Helliconia Spring begins with the planet only starting to emerge from its wintry hibernation. The human-like population has begun to shake off the shackles of phagor domination, just as Earth colonists have begun to settle the more harsh environment of Avernus. Aldiss keeps the story more focused on the characters here, as he introduces several sets of characters who have begun the long, slow process of reestablishing human civilizations on Helliconia. On several occasions, he references past cycles of human-phagor domination, such as in this passage early in the first novel:
Lord Wall Ein replied with his usual authority. "It was not always thus, or you and your men would have met a different reception, you with your poor weapons. Many centuries ago, the Land of Embruddock was great, stretching north to the Quzints and south almost as far as the sea. Then Great King Denniss ruled, but the cold came and destroyed what he had wrought. Now we are fewer than ever we were, for only last year, in the first quarter, we were raided by the white phagors riding like the wind on their giant mounts. Many of our best warriors, including my son, were killed defending Embruddock, and now sink towards the original boulder."
He sighed, and added, "Perhaps you read the legend carved on this building, if you can read. It says, "First phagors, then men." It was for that legend and other matters that our priesthood was slain, two generations ago.

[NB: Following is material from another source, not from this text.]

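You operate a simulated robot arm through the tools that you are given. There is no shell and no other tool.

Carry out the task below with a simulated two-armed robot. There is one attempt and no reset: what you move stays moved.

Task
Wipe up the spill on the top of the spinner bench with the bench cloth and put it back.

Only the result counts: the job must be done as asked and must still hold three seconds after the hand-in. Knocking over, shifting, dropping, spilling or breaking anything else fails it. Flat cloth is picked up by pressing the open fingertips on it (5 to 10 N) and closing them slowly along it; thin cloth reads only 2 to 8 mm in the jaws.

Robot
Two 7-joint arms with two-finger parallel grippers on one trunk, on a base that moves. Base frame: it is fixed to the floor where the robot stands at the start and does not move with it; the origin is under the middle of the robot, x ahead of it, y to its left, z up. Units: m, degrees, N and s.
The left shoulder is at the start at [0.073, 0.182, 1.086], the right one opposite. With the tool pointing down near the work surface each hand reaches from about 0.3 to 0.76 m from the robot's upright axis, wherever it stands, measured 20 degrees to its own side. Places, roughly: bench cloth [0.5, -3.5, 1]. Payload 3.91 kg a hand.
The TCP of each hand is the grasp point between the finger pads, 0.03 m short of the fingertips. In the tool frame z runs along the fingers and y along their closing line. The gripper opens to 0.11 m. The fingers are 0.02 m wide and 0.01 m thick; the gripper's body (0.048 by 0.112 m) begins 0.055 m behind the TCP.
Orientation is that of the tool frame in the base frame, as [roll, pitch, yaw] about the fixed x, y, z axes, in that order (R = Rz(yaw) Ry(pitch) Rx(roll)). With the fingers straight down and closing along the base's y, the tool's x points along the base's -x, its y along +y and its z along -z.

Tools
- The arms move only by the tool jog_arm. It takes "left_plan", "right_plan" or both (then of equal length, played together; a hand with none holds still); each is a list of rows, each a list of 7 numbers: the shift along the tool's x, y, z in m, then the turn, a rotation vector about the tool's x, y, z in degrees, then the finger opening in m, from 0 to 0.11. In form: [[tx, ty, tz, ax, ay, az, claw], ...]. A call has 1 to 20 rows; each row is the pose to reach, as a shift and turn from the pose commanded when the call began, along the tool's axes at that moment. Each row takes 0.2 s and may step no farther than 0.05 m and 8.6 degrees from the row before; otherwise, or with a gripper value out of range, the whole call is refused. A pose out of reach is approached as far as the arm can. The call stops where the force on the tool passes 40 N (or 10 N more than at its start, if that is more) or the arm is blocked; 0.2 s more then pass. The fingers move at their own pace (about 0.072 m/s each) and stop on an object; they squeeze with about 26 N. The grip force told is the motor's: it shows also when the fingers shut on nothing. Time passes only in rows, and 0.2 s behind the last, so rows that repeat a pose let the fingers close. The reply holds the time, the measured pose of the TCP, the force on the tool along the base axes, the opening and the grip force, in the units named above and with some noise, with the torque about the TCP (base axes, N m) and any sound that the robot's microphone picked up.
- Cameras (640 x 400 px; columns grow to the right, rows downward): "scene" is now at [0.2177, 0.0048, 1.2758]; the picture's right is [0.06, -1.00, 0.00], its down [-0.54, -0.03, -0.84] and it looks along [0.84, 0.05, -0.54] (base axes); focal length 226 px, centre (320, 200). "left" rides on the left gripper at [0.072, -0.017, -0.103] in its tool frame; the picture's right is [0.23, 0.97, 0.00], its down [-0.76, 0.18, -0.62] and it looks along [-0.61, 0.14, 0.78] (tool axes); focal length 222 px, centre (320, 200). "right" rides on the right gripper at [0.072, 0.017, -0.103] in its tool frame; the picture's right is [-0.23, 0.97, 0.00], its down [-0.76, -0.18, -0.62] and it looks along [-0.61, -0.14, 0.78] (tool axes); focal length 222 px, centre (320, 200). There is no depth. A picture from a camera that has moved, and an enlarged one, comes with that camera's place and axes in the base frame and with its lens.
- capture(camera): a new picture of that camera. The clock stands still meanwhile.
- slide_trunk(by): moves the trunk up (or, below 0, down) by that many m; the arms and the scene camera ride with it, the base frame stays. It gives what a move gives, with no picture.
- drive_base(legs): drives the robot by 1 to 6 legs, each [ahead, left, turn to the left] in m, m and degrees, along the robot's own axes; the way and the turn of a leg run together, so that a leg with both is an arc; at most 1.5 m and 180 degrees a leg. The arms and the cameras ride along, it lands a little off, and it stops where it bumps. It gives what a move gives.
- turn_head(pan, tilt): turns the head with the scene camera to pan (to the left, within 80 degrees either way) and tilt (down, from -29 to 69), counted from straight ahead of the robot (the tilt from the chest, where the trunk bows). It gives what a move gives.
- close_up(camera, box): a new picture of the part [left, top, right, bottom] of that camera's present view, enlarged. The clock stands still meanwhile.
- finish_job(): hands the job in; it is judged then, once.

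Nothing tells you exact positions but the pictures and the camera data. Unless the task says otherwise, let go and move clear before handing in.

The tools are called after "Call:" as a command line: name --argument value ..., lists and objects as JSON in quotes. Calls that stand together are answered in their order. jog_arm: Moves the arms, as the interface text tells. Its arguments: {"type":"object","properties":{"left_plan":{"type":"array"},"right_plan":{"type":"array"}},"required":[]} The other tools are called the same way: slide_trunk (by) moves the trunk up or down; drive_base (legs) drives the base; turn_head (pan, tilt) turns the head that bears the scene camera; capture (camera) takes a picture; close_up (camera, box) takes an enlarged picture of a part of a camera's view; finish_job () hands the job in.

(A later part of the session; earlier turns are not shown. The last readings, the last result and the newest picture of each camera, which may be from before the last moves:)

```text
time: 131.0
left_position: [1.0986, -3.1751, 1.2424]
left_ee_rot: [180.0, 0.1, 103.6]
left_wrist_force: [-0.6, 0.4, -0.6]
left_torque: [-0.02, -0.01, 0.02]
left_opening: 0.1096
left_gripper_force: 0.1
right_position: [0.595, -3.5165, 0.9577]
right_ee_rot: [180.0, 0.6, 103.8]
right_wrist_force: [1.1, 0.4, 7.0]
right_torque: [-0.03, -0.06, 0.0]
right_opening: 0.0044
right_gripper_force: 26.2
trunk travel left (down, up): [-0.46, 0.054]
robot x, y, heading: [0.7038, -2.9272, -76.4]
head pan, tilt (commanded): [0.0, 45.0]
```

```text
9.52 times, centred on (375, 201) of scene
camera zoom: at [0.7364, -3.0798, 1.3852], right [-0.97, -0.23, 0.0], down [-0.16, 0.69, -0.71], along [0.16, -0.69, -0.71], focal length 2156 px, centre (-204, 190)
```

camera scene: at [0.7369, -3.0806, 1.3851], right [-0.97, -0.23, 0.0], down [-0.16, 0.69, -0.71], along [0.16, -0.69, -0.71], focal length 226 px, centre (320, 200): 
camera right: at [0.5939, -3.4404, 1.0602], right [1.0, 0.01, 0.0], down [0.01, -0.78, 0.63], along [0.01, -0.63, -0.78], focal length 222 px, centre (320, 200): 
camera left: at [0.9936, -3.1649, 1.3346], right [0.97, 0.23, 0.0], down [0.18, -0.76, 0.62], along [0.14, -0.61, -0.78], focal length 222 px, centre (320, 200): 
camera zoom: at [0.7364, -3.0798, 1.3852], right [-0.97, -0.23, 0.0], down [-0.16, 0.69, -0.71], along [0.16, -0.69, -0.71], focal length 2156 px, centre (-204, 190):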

Men must be first, always. Yet some days I wonder if the prophecy will not come true." (pp. 126-127)
It is this referencing of a larger history within the context of the characters' (and by extension, their civilizations') interactions with their changing environments and their attempt to prevent another wintry cycle of decline occurring that makes for a major overarching plot throughout the three novels. Aldiss demonstrates that a lot of thought has been put into how best to explore the possible connections between humans and their environments; we see, throughout the trilogy, numerous asides, usually a paragraph or two in length, if that, on the Helliconians attempts to "master" their environment and to stem the cycle of rise/fall that has plagued them over the past few great years. Yet despite these best efforts at foreplanning, so many other internal and external factors (ranging from greed to ecological changes) combine to affect these plans to preserve civilization during the decline after summer's end.

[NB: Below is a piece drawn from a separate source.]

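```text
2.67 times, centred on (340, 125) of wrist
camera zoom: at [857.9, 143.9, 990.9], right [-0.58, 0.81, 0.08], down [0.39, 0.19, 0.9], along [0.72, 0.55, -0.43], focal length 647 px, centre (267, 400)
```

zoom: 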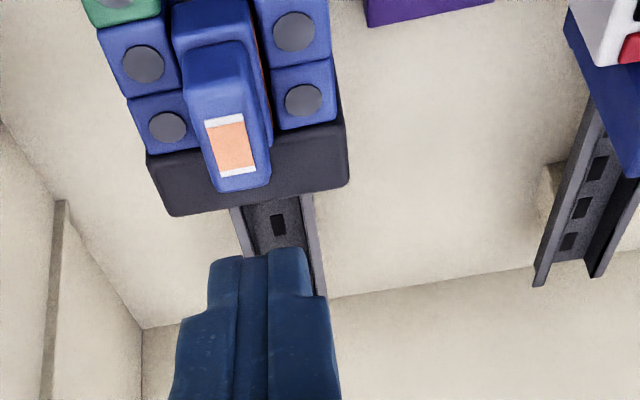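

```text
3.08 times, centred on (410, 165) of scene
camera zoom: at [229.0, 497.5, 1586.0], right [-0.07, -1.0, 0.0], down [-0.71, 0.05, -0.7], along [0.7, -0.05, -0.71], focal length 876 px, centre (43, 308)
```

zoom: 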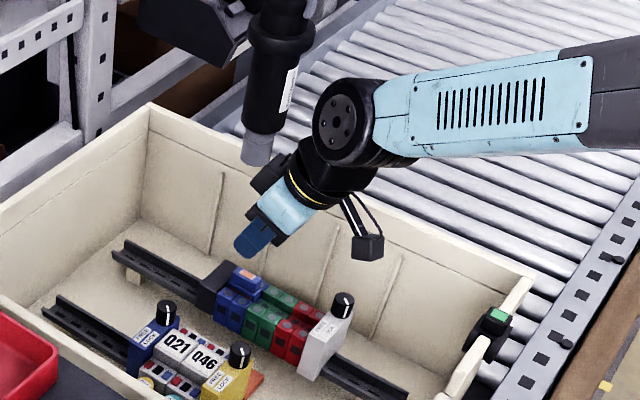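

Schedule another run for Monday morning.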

Aldiss appears to endorse a sort of Gaia view of the relationships between beings and their environments, or at least he explores what type of story would emerge if such a hypothesis were in fact real. He does not rely on a single set of occurrences to prove or disprove this belief in a quasi-aware biosphere; he shows how actions, such as those on the Earth station and on Avernus, can affect the course of events and that not all responses to environments will be identical or as (non)effective as prior events. This culminates in the middle volume, where the balance between the individual Hellconian (and to a lesser extent, Earthling) histories and the greater history of the zeniths of competing civilizations is almost pitch-perfect.
However, there are some problems with the structure. By the final volume, Helliconia Winter, the repeated cycle of events has led to a staleness in the narrative; the action is not as crisp and the narrative becomes bogged down in explaining the declines not just on Helliconia, but also on the Terran stations and even with Earth itself. These explanations become a bit too much and they threaten at times to overwhelm the narrative itself. The conclusion is interesting, not just because it ties in directly with the themes explored over the course of the trilogy, but how it leaves individual threads within this concluding volume open-ended for interpretation. This is not to imply that there is a surprising or even a strong finale here, but rather that Aldiss has brought this fictional environmental history as far as it could go and it just halts as another cycle is beginning.
Helliconia is one of those insanely ambitious projects that is doomed to never achieve its full goals and yet it is that failure itself that makes this a worthy book to read. Aldiss' attempt to display both a large, vivid macrohistory of Helliconia's environment and its denizens, as well as a microhistory of individuals caught up in their civilizations' rise and fall (and rise again, seemingly ad infinitum) is intriguing because of the sheer complexity involved in balancing the two. The fact that he was able to largely navigate the Scylla and Charybdis-like shoals between focusing more on the macrohistory and concentrating more on the microhistories for the majority of this series is impressive. It is very easy to forgive him for the narrative structural faults that begin to emerge late in the trilogy simply because of how much of his vision he was able to accomplish despite the limitations involved with this sort of story being told. Yet this does not mean that the trilogy deserves a complete pass on its faults. After a while, some readers (and I am one of them) want much more than an impressive setting or "world"; we want to see a vivid story that fully realizes an impressive setting and makes it not just an impressive jewel in an otherwise plain circlet, but rather a harmonic ordering of setting, prose, theme, and characterization to create a moving story. Helliconia has the promise of several interesting stories, but by the trilogy's end, much of that promise was left unfulfilled. But despite these flaws, Helliconia certainly stands as one of the "masterworks" of the past quarter-century, especially for how often it does succeed in the majority of its ambitious goals.